-- START --
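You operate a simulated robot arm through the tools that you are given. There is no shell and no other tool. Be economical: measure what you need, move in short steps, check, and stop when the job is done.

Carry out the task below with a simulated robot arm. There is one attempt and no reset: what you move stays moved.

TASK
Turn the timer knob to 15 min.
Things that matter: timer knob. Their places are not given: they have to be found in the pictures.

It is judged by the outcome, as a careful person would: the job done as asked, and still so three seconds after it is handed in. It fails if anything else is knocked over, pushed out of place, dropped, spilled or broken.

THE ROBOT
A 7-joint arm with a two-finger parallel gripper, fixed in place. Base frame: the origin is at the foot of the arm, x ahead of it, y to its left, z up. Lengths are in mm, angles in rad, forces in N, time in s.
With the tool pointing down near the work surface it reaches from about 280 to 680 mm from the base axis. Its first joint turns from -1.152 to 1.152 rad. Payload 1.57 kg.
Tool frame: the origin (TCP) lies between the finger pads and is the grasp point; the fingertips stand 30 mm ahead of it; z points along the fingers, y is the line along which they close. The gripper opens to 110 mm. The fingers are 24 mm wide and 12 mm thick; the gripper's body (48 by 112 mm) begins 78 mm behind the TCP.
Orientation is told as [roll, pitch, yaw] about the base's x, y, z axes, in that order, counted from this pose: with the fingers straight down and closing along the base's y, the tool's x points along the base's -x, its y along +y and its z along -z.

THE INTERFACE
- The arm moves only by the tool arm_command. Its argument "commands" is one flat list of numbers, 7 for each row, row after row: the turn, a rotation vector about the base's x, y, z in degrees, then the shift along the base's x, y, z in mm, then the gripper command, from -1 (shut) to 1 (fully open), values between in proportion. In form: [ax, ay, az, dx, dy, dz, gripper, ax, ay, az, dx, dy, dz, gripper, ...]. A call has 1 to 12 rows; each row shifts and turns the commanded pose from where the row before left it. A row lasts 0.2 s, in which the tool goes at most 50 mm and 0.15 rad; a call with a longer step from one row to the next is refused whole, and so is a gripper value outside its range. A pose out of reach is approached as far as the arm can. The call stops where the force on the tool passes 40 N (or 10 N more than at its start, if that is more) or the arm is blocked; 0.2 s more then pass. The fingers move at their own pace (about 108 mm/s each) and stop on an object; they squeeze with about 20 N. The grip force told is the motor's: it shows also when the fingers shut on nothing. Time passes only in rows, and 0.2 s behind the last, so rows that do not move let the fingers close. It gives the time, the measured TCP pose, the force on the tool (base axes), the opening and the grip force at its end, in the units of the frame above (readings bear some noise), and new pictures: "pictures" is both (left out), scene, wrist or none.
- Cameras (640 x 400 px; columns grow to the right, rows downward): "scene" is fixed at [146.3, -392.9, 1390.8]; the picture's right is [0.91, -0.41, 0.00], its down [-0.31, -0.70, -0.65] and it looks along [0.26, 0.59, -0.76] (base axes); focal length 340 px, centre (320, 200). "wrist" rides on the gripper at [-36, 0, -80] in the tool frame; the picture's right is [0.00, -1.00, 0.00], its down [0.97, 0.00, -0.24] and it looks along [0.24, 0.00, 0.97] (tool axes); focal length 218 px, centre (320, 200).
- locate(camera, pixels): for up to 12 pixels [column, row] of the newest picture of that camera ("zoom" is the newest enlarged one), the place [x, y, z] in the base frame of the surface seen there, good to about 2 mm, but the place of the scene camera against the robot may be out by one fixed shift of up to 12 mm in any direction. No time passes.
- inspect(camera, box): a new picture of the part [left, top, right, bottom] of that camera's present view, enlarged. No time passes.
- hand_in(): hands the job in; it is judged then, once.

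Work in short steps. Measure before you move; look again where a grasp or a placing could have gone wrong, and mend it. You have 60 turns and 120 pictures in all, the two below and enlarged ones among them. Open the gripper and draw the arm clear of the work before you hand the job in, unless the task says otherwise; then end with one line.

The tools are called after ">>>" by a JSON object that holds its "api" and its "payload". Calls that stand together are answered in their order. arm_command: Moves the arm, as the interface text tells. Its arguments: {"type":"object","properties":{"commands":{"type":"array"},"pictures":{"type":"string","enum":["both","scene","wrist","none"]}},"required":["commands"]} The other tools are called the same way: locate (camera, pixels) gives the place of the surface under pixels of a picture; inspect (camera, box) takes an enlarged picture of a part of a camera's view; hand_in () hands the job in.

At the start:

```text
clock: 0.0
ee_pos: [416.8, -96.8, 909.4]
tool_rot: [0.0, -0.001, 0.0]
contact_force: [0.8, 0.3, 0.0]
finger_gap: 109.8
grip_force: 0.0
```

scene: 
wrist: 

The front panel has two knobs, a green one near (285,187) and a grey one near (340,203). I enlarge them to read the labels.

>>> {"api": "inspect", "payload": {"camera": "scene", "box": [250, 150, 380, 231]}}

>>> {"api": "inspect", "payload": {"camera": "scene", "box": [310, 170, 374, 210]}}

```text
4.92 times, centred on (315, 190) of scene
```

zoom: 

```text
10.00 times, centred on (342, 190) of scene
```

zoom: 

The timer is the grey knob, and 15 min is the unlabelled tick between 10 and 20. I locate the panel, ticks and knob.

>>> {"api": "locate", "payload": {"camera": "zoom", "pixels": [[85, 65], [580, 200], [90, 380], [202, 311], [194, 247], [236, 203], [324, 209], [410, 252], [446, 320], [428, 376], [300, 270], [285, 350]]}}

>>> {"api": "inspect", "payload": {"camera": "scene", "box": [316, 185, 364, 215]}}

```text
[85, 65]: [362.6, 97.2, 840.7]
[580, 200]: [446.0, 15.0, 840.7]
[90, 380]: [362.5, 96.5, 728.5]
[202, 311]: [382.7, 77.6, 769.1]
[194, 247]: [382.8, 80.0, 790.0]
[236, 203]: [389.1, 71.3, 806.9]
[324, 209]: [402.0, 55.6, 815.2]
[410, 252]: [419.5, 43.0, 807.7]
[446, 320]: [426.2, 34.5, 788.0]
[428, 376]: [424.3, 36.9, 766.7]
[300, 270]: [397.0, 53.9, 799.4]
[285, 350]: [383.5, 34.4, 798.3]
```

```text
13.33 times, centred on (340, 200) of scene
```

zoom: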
-- END --
Passage shown:
-- START --
説明

タール分解システムの立ち下げ方法およびタール分解システム

【課題】タール分解システムの立ち下り時に触媒を酸化処理することで、触媒の酸化による燃焼反応を無くし、さらに簡易な設備構成で酸化処理を行なえるタール分解システムの立ち下げ方法を提供することにある。
【解決手段】ガス化ガス中に含まれるタール分を分解する触媒層を備えた反応器2aを有するタール分解システム2の立ち下げ方法であって、触媒層を不活性ガス雰囲気の状態で当該触媒層を冷却し、当該触媒を酸化処理して立ち下げることを特徴とする。

【発明の詳細な説明】
【技術分野】
【0001】
本発明は、ガス化ガス中に含まれるタール分を分解する触媒層を備えた反応器を有するタール分解システムの立ち下げ方法に関する。また、そのタール分解システムに関する。
【背景技術】
【0002】
木屑や下水汚泥のような有機物を含む廃棄物(有機系廃棄物)やバイオマス燃料から高効率にエネルギー転換する技術として、ガス化技術が注目されている。ガス化することによって発生したガスを、ガスエンジンやガスタービンなどの内燃機関にて燃焼させることにより発電することが可能であり、その発電効率は燃料を直接燃焼して蒸気を発生させ、蒸気タービンにより発電するボイラ発電システムによるより高効率という特長を有する(特許文献1)。
【0003】
しかし、ガス化設備から発生した生成ガスはダスト、タール、その他の有害な腐食性物質・汚染物質が含まれており、そのままガスエンジン等の発電設備に投入すると、燃焼設備、配管類、ノズル、その他に詰まりや腐食などの問題が生じる。
【0004】
そこで、ガス化設備から発生したガス化ガスは、無害化処理される必要がある。すなわち、特許文献1の図2に示すように、ガス化設備1から生成されたガス化ガスは高温集塵設備2にて集塵処理され、ガス化ガス中のダストが除去された後、タール分解触媒層3aを備えた反応器であるタール分解設備3に導入されて、ガス化ガス中のタール分が分解され、その後ガス化ガスはガス冷却設備4にて冷却され、低温集塵設備(図示略)などに送られて、更に無害化される(例えば、特許文献1)。
【0005】
また、ガス化設備によるガス化処理を終了した際、空気が流入するため、触媒成分である還元状態のニッケルや触媒表面に析出している炭素(一般に、使用に伴い触媒表面に炭素が析出する)が燃焼して温度上昇し、その結果、触媒の劣化が進行したり、タール分解設備の内部構造を損傷したりすることがある。そこで、ガス化処理の立ち下げ時に、タール分解設備の反応器中の触媒を反応器から排出し、この排出された触媒を無酸化雰囲気にする構成が知られている(特許文献2参照)。
-- END --
Goal: Take the passage shown and repeat only what runs from "タール分解システムの立ち下げ方法およびタール分解システム" through "立ち下げることを特徴とする。".

Completed task:
タール分解システムの立ち下げ方法およびタール分解システム

【課題】タール分解システムの立ち下り時に触媒を酸化処理することで、触媒の酸化による燃焼反応を無くし、さらに簡易な設備構成で酸化処理を行なえるタール分解システムの立ち下げ方法を提供することにある。
【解決手段】ガス化ガス中に含まれるタール分を分解する触媒層を備えた反応器2aを有するタール分解システム2の立ち下げ方法であって、触媒層を不活性ガス雰囲気の状態で当該触媒層を冷却し、当該触媒を酸化処理して立ち下げることを特徴とする。